*Work to complete:*
Without altering anything, output the material below.

*Data lines:*

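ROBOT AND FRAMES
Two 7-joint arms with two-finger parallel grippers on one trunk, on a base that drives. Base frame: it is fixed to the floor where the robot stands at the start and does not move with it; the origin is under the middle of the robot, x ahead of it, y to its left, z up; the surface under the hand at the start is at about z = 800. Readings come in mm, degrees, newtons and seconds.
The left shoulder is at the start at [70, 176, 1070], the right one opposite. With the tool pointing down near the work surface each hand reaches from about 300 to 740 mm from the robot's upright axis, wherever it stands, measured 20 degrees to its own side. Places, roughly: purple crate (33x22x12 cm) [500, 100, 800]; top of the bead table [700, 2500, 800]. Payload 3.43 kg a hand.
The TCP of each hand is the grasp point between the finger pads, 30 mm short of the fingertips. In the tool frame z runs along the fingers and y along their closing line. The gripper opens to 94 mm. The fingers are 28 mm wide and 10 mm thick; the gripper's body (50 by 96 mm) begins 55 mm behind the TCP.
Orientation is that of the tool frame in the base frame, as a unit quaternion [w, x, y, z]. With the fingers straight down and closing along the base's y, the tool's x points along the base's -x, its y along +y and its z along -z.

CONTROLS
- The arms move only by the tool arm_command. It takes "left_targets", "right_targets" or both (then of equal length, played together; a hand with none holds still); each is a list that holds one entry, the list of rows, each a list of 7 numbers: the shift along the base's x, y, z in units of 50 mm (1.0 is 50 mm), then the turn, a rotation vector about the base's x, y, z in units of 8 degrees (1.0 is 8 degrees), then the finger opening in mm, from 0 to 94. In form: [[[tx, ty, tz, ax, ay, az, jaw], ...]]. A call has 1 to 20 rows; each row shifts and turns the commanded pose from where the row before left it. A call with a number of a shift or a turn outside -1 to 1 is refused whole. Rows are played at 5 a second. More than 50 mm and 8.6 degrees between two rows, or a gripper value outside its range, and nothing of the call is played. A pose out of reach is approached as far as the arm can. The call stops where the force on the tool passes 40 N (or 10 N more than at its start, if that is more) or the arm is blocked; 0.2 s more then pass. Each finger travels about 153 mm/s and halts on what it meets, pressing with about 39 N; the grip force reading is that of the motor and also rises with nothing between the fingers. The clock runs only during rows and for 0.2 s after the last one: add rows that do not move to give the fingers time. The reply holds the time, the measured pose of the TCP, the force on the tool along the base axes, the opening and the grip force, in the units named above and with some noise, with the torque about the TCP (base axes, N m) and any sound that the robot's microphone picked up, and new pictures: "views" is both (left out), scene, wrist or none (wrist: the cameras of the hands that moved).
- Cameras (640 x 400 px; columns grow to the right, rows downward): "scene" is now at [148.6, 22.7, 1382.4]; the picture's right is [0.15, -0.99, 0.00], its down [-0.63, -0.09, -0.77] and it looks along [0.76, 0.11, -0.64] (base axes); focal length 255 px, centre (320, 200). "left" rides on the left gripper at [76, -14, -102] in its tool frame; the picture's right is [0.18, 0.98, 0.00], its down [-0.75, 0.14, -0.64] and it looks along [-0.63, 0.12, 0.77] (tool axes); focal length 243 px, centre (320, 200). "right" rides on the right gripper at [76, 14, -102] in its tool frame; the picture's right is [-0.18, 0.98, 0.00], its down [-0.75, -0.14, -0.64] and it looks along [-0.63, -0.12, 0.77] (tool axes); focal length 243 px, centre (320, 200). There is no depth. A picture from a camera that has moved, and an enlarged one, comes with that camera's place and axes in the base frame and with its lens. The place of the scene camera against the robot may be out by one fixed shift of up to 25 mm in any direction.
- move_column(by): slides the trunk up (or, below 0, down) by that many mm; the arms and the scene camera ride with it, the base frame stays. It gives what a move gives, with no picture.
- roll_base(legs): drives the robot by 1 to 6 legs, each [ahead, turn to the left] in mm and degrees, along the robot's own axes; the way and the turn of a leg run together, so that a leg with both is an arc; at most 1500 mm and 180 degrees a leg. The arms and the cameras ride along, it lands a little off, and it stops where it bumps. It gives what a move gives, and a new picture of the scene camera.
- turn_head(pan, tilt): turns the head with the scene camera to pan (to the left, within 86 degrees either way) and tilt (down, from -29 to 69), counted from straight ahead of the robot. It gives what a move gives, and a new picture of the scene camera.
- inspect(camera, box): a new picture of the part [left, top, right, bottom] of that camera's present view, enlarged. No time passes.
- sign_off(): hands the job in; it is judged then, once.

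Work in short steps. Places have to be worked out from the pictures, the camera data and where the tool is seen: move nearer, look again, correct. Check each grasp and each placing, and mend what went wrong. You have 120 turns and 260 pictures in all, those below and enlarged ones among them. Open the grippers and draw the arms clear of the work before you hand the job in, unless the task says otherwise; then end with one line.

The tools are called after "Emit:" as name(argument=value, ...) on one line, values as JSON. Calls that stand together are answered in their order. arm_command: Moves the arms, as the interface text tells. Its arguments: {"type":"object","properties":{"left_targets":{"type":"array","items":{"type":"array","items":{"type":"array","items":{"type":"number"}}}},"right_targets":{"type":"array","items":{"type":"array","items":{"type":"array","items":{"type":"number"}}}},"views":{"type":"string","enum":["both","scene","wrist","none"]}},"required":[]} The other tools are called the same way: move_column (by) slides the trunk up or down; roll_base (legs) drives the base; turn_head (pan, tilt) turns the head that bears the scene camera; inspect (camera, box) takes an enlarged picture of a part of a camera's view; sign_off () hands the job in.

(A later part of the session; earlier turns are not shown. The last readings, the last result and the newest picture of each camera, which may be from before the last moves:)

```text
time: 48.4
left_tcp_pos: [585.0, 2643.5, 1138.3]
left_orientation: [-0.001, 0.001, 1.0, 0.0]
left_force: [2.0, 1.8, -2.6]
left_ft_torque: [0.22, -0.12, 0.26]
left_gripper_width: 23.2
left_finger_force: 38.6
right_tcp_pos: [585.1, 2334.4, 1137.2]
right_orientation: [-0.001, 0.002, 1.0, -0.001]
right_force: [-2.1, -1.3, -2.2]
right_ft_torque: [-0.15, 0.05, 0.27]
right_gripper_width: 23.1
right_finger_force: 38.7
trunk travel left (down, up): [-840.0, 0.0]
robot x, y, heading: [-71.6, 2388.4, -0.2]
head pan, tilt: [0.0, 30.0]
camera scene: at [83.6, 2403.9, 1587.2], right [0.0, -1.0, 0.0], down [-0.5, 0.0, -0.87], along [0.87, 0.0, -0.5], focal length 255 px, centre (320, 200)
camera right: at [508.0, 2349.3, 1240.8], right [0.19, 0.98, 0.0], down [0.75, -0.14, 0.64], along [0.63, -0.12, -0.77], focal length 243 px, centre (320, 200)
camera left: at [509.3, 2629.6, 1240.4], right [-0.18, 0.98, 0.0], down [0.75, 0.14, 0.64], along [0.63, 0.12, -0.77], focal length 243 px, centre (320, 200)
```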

*Solution to the problem:*
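ROBOT AND FRAMES
Two 7-joint arms with two-finger parallel grippers on one trunk, on a base that drives. Base frame: it is fixed to the floor where the robot stands at the start and does not move with it; the origin is under the middle of the robot, x ahead of it, y to its left, z up; the surface under the hand at the start is at about z = 800. Readings come in mm, degrees, newtons and seconds.
The left shoulder is at the start at [70, 176, 1070], the right one opposite. With the tool pointing down near the work surface each hand reaches from about 300 to 740 mm from the robot's upright axis, wherever it stands, measured 20 degrees to its own side. Places, roughly: purple crate (33x22x12 cm) [500, 100, 800]; top of the bead table [700, 2500, 800]. Payload 3.43 kg a hand.
The TCP of each hand is the grasp point between the finger pads, 30 mm short of the fingertips. In the tool frame z runs along the fingers and y along their closing line. The gripper opens to 94 mm. The fingers are 28 mm wide and 10 mm thick; the gripper's body (50 by 96 mm) begins 55 mm behind the TCP.
Orientation is that of the tool frame in the base frame, as a unit quaternion [w, x, y, z]. With the fingers straight down and closing along the base's y, the tool's x points along the base's -x, its y along +y and its z along -z.

CONTROLS
- The arms move only by the tool arm_command. It takes "left_targets", "right_targets" or both (then of equal length, played together; a hand with none holds still); each is a list that holds one entry, the list of rows, each a list of 7 numbers: the shift along the base's x, y, z in units of 50 mm (1.0 is 50 mm), then the turn, a rotation vector about the base's x, y, z in units of 8 degrees (1.0 is 8 degrees), then the finger opening in mm, from 0 to 94. In form: [[[tx, ty, tz, ax, ay, az, jaw], ...]]. A call has 1 to 20 rows; each row shifts and turns the commanded pose from where the row before left it. A call with a number of a shift or a turn outside -1 to 1 is refused whole. Rows are played at 5 a second. More than 50 mm and 8.6 degrees between two rows, or a gripper value outside its range, and nothing of the call is played. A pose out of reach is approached as far as the arm can. The call stops where the force on the tool passes 40 N (or 10 N more than at its start, if that is more) or the arm is blocked; 0.2 s more then pass. Each finger travels about 153 mm/s and halts on what it meets, pressing with about 39 N; the grip force reading is that of the motor and also rises with nothing between the fingers. The clock runs only during rows and for 0.2 s after the last one: add rows that do not move to give the fingers time. The reply holds the time, the measured pose of the TCP, the force on the tool along the base axes, the opening and the grip force, in the units named above and with some noise, with the torque about the TCP (base axes, N m) and any sound that the robot's microphone picked up, and new pictures: "views" is both (left out), scene, wrist or none (wrist: the cameras of the hands that moved).
- Cameras (640 x 400 px; columns grow to the right, rows downward): "scene" is now at [148.6, 22.7, 1382.4]; the picture's right is [0.15, -0.99, 0.00], its down [-0.63, -0.09, -0.77] and it looks along [0.76, 0.11, -0.64] (base axes); focal length 255 px, centre (320, 200). "left" rides on the left gripper at [76, -14, -102] in its tool frame; the picture's right is [0.18, 0.98, 0.00], its down [-0.75, 0.14, -0.64] and it looks along [-0.63, 0.12, 0.77] (tool axes); focal length 243 px, centre (320, 200). "right" rides on the right gripper at [76, 14, -102] in its tool frame; the picture's right is [-0.18, 0.98, 0.00], its down [-0.75, -0.14, -0.64] and it looks along [-0.63, -0.12, 0.77] (tool axes); focal length 243 px, centre (320, 200). There is no depth. A picture from a camera that has moved, and an enlarged one, comes with that camera's place and axes in the base frame and with its lens. The place of the scene camera against the robot may be out by one fixed shift of up to 25 mm in any direction.
- move_column(by): slides the trunk up (or, below 0, down) by that many mm; the arms and the scene camera ride with it, the base frame stays. It gives what a move gives, with no picture.
- roll_base(legs): drives the robot by 1 to 6 legs, each [ahead, turn to the left] in mm and degrees, along the robot's own axes; the way and the turn of a leg run together, so that a leg with both is an arc; at most 1500 mm and 180 degrees a leg. The arms and the cameras ride along, it lands a little off, and it stops where it bumps. It gives what a move gives, and a new picture of the scene camera.
- turn_head(pan, tilt): turns the head with the scene camera to pan (to the left, within 86 degrees either way) and tilt (down, from -29 to 69), counted from straight ahead of the robot. It gives what a move gives, and a new picture of the scene camera.
- inspect(camera, box): a new picture of the part [left, top, right, bottom] of that camera's present view, enlarged. No time passes.
- sign_off(): hands the job in; it is judged then, once.

Work in short steps. Places have to be worked out from the pictures, the camera data and where the tool is seen: move nearer, look again, correct. Check each grasp and each placing, and mend what went wrong. You have 120 turns and 260 pictures in all, those below and enlarged ones among them. Open the grippers and draw the arms clear of the work before you hand the job in, unless the task says otherwise; then end with one line.

The tools are called after "Emit:" as name(argument=value, ...) on one line, values as JSON. Calls that stand together are answered in their order. arm_command: Moves the arms, as the interface text tells. Its arguments: {"type":"object","properties":{"left_targets":{"type":"array","items":{"type":"array","items":{"type":"array","items":{"type":"number"}}}},"right_targets":{"type":"array","items":{"type":"array","items":{"type":"array","items":{"type":"number"}}}},"views":{"type":"string","enum":["both","scene","wrist","none"]}},"required":[]} The other tools are called the same way: move_column (by) slides the trunk up or down; roll_base (legs) drives the base; turn_head (pan, tilt) turns the head that bears the scene camera; inspect (camera, box) takes an enlarged picture of a part of a camera's view; sign_off () hands the job in.

(A later part of the session; earlier turns are not shown. The last readings, the last result and the newest picture of each camera, which may be from before the last moves:)

```text
time: 48.4
left_tcp_pos: [585.0, 2643.5, 1138.3]
left_orientation: [-0.001, 0.001, 1.0, 0.0]
left_force: [2.0, 1.8, -2.6]
left_ft_torque: [0.22, -0.12, 0.26]
left_gripper_width: 23.2
left_finger_force: 38.6
right_tcp_pos: [585.1, 2334.4, 1137.2]
right_orientation: [-0.001, 0.002, 1.0, -0.001]
right_force: [-2.1, -1.3, -2.2]
right_ft_torque: [-0.15, 0.05, 0.27]
right_gripper_width: 23.1
right_finger_force: 38.7
trunk travel left (down, up): [-840.0, 0.0]
robot x, y, heading: [-71.6, 2388.4, -0.2]
head pan, tilt: [0.0, 30.0]
camera scene: at [83.6, 2403.9, 1587.2], right [0.0, -1.0, 0.0], down [-0.5, 0.0, -0.87], along [0.87, 0.0, -0.5], focal length 255 px, centre (320, 200)
camera right: at [508.0, 2349.3, 1240.8], right [0.19, 0.98, 0.0], down [0.75, -0.14, 0.64], along [0.63, -0.12, -0.77], focal length 243 px, centre (320, 200)
camera left: at [509.3, 2629.6, 1240.4], right [-0.18, 0.98, 0.0], down [0.75, 0.14, 0.64], along [0.63, 0.12, -0.77], focal length 243 px, centre (320, 200)
```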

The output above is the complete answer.